▶ Exercise description: Show the exact text of the selection starting from "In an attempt" and stopping at the end of "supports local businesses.".
** Start of Selection **
With the loss of prime agricultural lands, degradation of soils, increase in water pollution, and climate change, the future of food production is becoming forced to adapt to difficult modern challenges. Innovative urban farming techniques such as hydroponic vertical farms, rooftop farms, or aquaponics seek to address these challenges by sustainably growing food in the heart of the city where it is locally consumed. Decentralized farms that can serve local communities, made possible by hydroponics and modernized farming practices, will undoubtedly be the sustainable food production model of tomorrow.
The emerging smart farming industry is beginning to take a similar approach to hydroponic cultivation by utilizing technology to monitor and control every aspect of the food production process.
Improving Food Security with Decentralized Food Production
In 2012, Hurricane Sandy exposed the vulnerability of the East Coast’s centralized food distribution system when the hurricane nearly missed Hunt’s Point Distribution Center, the world’s largest centralized food distribution hub that provides wholesale food to the entire eastern coastal seaboard. A storm surge from rising seas flooded major highways and blocked wholesale food distribution trucks from delivering food. This, combined with a power loss that shut down refrigerators, nearly plunged the region into a temporary food shortage. Reliance upon centralized food production and distribution systems like vast monocultures or foreign imports is becoming increasingly problematic due to threats from climate change or global pandemics like Covid-19.
In an attempt to reduce the 1,200 miles that the average food product travels before reaching a consumer’s plate, urban farmers are expanding onto rooftop farms and into repurposed freight containers to bring fresh food grown locally into the city center. Consuming food closer to the place it was produced dramatically reduces the carbon footprint from the energy used during transportation and supports local businesses.
Water Conservation & Growing Food with Less Water
Additionally, agriculture accounts for 80% of America’s water usage, and with mega-droughts in the near forecast, food production practices will be forced to become more efficient with water usage. Hydroponic farming has already been proven to be more than 95% more efficient with water usage when compared to traditional agriculture. The Greenery, a state of the art hydroponic vertical farming shipping container produced by Freight Farms, is able to grow 13,000 plants while using only 5 gallons of water per day! The Greenery also comes equipped with a Stealth 300 Reverse Osmosis System to provide the container farm with the purest water possible.
** End of Selection **
** Start of Collected material **
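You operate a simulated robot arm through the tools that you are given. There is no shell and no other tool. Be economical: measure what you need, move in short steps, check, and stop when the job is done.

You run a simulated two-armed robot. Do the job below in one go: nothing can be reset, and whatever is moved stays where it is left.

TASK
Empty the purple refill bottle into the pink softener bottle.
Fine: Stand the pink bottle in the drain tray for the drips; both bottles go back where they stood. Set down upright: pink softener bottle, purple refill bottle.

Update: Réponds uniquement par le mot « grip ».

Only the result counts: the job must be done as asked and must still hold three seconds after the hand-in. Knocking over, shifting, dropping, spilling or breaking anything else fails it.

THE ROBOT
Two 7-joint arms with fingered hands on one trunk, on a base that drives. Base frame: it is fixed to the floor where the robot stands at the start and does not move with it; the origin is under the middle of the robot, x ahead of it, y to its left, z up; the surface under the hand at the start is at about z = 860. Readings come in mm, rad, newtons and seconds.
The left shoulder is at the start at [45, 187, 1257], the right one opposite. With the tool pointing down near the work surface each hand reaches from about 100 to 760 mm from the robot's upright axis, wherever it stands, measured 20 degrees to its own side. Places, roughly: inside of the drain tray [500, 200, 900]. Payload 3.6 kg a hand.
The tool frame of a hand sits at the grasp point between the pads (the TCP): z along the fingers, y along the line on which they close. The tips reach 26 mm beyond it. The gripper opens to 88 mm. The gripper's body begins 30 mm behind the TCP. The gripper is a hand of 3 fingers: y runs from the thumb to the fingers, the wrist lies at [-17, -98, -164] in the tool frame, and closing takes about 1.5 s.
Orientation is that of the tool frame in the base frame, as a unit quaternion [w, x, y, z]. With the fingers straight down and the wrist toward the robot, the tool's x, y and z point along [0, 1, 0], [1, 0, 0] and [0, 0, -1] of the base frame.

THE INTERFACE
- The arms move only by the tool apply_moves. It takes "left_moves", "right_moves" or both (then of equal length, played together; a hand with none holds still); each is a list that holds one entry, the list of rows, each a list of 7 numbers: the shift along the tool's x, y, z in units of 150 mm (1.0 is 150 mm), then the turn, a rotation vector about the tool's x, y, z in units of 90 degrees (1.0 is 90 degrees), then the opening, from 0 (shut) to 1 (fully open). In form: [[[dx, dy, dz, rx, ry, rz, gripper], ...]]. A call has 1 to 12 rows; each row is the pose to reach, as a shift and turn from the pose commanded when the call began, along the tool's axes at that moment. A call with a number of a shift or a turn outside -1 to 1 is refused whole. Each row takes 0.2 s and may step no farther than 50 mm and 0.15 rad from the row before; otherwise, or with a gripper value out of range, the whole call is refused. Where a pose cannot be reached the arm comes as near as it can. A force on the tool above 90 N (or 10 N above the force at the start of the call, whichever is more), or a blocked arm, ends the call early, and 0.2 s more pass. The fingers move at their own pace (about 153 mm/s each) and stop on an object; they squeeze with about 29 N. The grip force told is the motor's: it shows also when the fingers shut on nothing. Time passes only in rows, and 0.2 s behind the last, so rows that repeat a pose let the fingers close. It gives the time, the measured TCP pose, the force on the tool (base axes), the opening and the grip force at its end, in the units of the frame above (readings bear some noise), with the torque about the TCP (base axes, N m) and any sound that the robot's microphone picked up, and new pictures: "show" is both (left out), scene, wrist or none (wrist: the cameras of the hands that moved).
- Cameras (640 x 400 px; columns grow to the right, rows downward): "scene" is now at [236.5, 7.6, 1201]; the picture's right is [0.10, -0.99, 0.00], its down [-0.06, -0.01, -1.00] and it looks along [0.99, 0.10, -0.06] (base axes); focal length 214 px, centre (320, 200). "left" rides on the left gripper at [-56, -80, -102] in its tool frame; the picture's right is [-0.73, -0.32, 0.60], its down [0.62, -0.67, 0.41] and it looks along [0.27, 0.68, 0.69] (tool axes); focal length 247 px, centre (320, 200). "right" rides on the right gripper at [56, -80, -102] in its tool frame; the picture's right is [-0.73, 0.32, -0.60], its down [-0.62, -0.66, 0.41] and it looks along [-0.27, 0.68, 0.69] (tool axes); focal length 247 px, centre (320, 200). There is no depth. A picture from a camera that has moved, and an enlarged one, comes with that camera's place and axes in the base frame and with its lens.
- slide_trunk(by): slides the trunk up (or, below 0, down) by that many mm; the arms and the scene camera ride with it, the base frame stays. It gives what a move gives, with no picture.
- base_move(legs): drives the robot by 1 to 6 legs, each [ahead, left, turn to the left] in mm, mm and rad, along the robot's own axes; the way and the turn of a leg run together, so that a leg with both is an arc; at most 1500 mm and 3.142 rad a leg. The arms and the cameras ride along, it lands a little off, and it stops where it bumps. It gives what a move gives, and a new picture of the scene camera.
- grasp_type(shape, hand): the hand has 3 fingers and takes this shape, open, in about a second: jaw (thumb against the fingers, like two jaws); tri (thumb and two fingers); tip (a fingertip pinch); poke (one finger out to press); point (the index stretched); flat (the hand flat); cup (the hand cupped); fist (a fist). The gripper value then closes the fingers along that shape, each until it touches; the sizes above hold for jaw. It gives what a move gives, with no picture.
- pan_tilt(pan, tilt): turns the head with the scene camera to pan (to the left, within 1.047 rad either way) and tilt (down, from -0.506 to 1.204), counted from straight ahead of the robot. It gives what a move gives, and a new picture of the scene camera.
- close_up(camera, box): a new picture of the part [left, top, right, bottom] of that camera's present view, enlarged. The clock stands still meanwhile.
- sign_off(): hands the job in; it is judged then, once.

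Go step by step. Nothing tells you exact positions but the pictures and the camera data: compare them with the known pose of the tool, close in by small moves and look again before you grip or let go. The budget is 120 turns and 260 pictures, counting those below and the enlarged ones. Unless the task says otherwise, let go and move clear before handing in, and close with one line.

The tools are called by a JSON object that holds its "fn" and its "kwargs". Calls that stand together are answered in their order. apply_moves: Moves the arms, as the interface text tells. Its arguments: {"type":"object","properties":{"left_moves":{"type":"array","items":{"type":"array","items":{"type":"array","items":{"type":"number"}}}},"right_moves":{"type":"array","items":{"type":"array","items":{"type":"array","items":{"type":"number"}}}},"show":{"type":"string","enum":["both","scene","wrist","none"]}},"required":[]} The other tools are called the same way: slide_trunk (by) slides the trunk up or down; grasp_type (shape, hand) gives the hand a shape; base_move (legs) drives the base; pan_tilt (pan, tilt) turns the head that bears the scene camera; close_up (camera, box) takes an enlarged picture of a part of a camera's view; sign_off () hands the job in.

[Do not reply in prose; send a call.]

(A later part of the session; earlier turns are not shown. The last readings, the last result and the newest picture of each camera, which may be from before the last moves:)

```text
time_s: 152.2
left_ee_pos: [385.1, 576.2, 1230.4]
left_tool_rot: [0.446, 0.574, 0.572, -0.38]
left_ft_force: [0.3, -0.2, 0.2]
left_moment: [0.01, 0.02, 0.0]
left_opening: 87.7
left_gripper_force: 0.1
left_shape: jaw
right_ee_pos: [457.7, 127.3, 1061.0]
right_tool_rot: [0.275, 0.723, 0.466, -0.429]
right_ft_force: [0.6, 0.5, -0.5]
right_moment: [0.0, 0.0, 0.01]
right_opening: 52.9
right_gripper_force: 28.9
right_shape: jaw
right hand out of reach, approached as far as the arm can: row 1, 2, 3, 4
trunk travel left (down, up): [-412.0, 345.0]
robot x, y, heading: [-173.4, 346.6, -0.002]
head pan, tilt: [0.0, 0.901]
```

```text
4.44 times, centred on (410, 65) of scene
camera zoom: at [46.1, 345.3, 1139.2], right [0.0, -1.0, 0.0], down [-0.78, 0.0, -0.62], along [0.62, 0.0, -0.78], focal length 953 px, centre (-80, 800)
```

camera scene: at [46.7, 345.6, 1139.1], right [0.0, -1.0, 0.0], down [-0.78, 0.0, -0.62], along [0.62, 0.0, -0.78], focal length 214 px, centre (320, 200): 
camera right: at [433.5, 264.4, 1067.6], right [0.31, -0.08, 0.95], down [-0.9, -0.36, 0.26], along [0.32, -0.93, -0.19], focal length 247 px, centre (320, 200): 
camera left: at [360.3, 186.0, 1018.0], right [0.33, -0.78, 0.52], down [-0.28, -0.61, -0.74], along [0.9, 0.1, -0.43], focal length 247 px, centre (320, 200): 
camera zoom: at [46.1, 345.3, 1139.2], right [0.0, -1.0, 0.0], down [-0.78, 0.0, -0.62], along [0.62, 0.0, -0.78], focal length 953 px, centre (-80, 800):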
** End of Collected material **
▶ Answer below:
In an attempt to reduce the 1,200 miles that the average food product travels before reaching a consumer’s plate, urban farmers are expanding onto rooftop farms and into repurposed freight containers to bring fresh food grown locally into the city center. Consuming food closer to the place it was produced dramatically reduces the carbon footprint from the energy used during transportation and supports local businesses.